Ceci explique peut-être pourquoi « il répondait d'un air étrangement détaché, comme s'il ne se sentait pas concerné par sa propre existence ». Contrevenant, contredisant, James Hogue, soucieux de faire bonne impression, jaloux de ses secrets et calculateur à l'excès, se moque pourtant des qu'en-dira-t-on. D'ailleurs longue est la liste des journaux qui l'ont interviewé ou approché, de ses premiers exploits sportifs à ses derniers morceaux de bravoure criminelle. Et s'il ignore, ou semble ignorer, les conséquences de ses actes, c'est sans doute parce qu'il se situe là encore dans la tradition, cette fois chrétienne, où la notion de rédemption et de pardon, du baptisé au born again, est centrale, qui trouve sa pleine illustration lors de la Noël, « rite d'initiation au mensonge » qui toutefois « fait l'unanimité ». Avec lui, avec elle, c'est le mythe américain du self-made-man et de l'american dream qui se heurtent de front à la réalité et se brisent sur le modèle keynésien du concours de beauté. Mais l'idéal demeure, et la nostalgie, le regret et la déception plus que le remord. C'est pourquoi Mentir à perdre haleine constitue aussi une histoire en elle-même : celle de la chute et de l'ascension d'un coureur de fond engagé dans une lutte avec le système qui l'a vu naître. 

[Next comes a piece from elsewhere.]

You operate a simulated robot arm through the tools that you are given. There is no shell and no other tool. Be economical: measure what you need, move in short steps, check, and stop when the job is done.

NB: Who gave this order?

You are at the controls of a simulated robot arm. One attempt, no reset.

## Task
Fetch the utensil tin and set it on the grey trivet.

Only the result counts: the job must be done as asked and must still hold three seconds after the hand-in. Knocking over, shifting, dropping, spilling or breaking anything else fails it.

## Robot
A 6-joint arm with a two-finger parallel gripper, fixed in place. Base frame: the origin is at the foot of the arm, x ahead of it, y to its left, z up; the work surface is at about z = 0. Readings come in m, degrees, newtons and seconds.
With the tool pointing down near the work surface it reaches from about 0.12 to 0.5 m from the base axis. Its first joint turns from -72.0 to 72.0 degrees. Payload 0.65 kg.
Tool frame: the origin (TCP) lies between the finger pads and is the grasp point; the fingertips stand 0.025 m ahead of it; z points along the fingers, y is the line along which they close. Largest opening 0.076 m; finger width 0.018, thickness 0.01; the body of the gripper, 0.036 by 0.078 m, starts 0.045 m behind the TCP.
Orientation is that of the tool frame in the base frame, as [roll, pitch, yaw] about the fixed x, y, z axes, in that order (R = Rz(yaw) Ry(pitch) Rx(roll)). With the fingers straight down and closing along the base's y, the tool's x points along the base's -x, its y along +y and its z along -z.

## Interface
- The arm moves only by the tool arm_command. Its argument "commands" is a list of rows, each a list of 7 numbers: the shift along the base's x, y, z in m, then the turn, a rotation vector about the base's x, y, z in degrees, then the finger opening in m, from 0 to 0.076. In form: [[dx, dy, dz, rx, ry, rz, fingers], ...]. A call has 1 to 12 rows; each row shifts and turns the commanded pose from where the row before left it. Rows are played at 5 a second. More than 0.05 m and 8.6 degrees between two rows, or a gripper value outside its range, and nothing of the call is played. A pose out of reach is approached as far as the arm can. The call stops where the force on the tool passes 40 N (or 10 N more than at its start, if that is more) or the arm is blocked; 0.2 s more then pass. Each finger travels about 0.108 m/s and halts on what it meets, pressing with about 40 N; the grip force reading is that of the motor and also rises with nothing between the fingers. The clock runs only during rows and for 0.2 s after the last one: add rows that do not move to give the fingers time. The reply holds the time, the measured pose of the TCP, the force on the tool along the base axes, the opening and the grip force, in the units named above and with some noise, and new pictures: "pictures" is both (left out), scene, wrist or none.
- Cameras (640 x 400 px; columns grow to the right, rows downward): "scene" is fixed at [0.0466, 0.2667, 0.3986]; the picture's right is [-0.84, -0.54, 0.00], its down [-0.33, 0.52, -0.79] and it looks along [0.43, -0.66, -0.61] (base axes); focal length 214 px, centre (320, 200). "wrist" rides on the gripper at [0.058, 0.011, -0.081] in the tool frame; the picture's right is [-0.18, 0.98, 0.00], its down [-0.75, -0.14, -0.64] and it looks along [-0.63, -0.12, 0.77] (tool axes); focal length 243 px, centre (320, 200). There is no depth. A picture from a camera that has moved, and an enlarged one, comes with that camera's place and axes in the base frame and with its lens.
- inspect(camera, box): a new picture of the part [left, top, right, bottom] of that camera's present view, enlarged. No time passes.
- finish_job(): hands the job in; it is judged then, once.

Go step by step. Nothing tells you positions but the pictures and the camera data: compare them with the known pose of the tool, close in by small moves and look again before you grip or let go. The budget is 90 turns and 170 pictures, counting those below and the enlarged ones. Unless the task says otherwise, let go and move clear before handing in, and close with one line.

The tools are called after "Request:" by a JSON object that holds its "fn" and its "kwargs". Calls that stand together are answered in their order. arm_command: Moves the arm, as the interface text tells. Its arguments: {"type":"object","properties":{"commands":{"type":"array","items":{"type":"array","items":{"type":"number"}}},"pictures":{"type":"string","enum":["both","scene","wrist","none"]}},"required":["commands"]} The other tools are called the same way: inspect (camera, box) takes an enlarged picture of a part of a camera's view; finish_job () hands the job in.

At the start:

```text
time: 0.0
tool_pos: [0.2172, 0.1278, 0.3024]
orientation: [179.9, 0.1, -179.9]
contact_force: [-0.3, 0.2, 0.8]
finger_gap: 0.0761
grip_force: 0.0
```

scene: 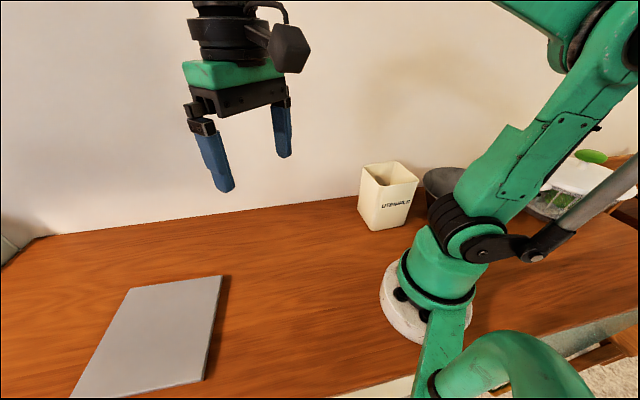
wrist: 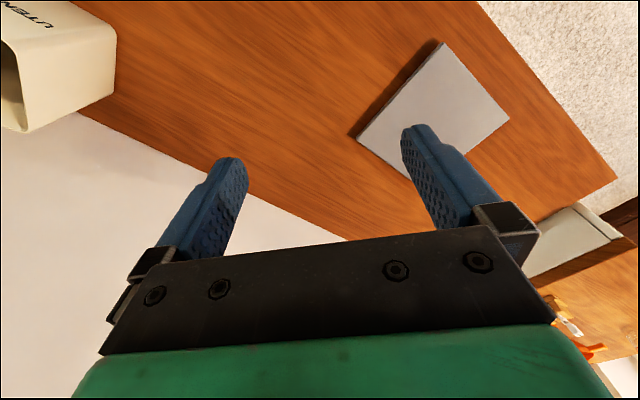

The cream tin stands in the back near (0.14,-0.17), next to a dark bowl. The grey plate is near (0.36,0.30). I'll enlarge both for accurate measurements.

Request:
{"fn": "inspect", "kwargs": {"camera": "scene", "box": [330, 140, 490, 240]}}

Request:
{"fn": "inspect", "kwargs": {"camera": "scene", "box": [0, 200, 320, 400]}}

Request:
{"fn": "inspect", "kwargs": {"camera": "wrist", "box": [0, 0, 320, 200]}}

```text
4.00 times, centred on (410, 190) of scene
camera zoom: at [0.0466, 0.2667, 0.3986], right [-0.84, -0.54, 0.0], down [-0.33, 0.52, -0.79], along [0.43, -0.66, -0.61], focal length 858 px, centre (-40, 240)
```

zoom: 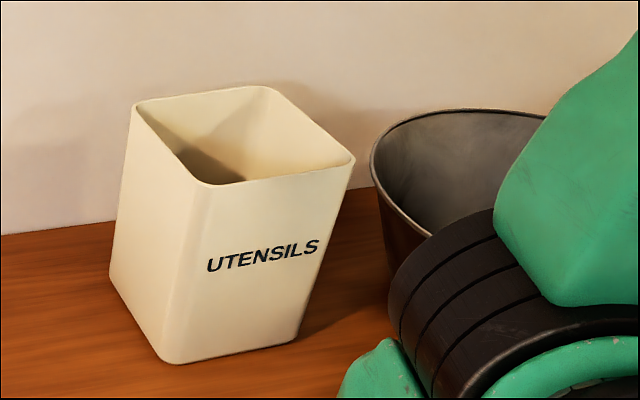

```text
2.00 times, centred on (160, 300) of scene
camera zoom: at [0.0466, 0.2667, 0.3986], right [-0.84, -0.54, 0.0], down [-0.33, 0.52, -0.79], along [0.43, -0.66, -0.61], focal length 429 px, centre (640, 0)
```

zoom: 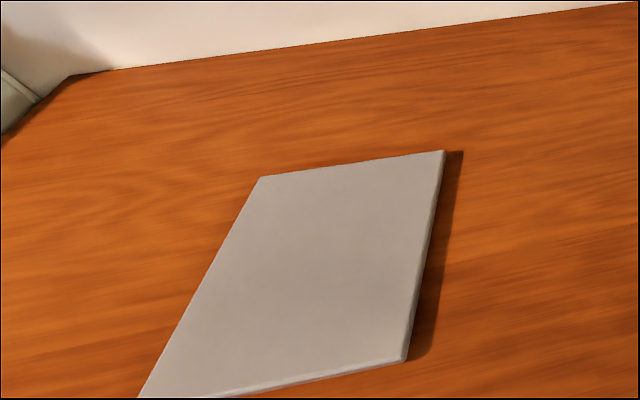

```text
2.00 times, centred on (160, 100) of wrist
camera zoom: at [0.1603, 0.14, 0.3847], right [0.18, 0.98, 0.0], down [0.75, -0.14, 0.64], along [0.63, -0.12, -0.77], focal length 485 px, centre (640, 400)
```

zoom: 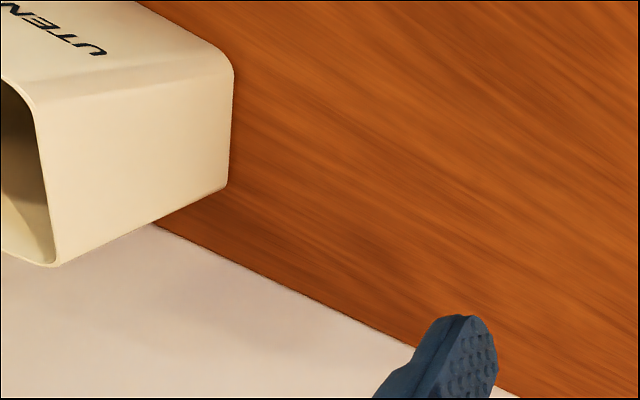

 « Je voulais oublier le passé et repartir de zéro ». Effacer le passif pour dépasser le passé, « partir de rien et mentir pour s'accomplir » : un désir et une discipline qui exigent ce que James Hogue nomme une certaine « indépendance » d'esprit, alliance entre une « volonté d'acier » et une force d'âme que ceux - parents, amis, connus et inconnus - qui l'estiment redevable ne pardonnent jamais à celui qui en est pourvu, ignorant tout du tribut parfois élevé déjà versé par lui. « Nous trichons, taisons, manigançons, falsifions, trompons, fraudons, masquons, exagérons, fabriquons, simulons, feignons, imitons, mentons, désinformons, déformons, prétendons et éludons » : cette énumération qui fait écho à celle de Proudhon (« Être gouverné, c'est être gardé à vue, inspecté, espionné, dirigé, légiféré, réglementé, parqué, endoctriné, prêché, contrôlé, estimé ») et à celle du Prisonnier (« Je ne veux pas être pressé, fiché, estampillé, marqué, démarqué ou numéroté ») montre que si le mensonge est partout, il est aussi - et avec lui le droit à l'oubli et à une nouvelle vie – fermement combattu, dans la « vraie » vie comme sur internet, par un système qui veut s'en arroger l'exclusivité. En refusant de se plier à un contrat social qui tacitement condamne à une servitude volontaire, ce n'est pas aux règles de la morale que Hogue contrevient, mais à celles de l'obéissance et de la bienséance.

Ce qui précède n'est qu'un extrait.